Objectives:
1. I need one stretch of the excerpted text verbatim, from "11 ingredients" to "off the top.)".
2. Carry the excerpted text on from its last sentence.

Excerpted text:
[Start]

Curry Bean Soup

11 ingredients
10 steps

Ingredients

  • Curried Bean Soup
  • 1- 16 oz. package dried lima beans
  • 2 onions, chopped
  • Chicken broth (I like to use part condensed for a richer flavor; skim fat off the top.)
  • 5 carrots sliced
  • Sliced mini peppers (in rings)
  • Rutabaga, chopped (Optional)
  • 1-3 T. olive oil
  • 1 tsp chili powder
  • 1 tsp paprika
  • 3 T. curry powder

Directions

  1. 1
    Soak beans overnight in water or cover with water and boil for 3 minutes and let sit for 1 hour.
  2. 2
    Drain beans and put back in pan; Cover with rich chicken broth
  3. 3
    Add chopped onions to beans and simmer for 1 1/2 hours until beans are tender.

[End]

Data supplied:
[Start]

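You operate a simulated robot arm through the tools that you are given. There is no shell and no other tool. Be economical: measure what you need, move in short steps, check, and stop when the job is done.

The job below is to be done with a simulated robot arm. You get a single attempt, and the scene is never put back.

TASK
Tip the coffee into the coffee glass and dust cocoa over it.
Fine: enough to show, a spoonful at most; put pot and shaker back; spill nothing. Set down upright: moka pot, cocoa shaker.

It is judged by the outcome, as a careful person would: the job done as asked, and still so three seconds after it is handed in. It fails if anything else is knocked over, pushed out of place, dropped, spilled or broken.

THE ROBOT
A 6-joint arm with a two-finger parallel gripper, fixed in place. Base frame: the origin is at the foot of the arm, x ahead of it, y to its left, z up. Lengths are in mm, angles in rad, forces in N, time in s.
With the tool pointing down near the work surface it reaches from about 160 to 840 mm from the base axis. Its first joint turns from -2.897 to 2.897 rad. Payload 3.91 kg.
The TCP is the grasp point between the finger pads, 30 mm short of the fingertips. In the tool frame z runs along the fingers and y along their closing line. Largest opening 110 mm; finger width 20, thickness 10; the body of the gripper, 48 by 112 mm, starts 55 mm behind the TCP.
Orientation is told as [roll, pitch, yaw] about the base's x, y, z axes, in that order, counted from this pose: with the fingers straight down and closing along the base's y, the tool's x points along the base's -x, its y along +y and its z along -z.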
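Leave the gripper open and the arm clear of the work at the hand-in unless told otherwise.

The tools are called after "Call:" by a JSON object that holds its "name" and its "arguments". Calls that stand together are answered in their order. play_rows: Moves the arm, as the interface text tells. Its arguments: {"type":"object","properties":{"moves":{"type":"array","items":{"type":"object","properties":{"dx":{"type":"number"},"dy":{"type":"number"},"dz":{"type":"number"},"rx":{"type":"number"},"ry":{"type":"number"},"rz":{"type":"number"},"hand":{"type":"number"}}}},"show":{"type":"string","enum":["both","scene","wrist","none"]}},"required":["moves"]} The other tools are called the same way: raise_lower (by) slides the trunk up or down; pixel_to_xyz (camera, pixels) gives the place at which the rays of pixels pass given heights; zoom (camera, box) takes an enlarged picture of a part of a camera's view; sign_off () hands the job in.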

[End]

Answers below:
1.
11 ingredients
10 steps

Ingredients

  • Curried Bean Soup
  • 1- 16 oz. package dried lima beans
  • 2 onions, chopped
  • Chicken broth (I like to use part condensed for a richer flavor; skim fat off the top.)

2.
  4. 4
    In last 15 minutes, add carrots, rutabaga, and mini pepper rings.
  5. 5
    In last 10 minutes, heat olive oil in a small fry pan.
  6. 6
    Add spices and saute for one minute to develop the flavors.
  7. 7
    Take 2 cups of bean juice and add to the fry pan with the sauces.
  8. 8
    Stir to remove spices from the bottom of the pan and add all to the soup pot.
  9. 9
    Simmer another 10 to 15 minutes to blend all the flavors.
  10. 10
    Even better the 2nd day.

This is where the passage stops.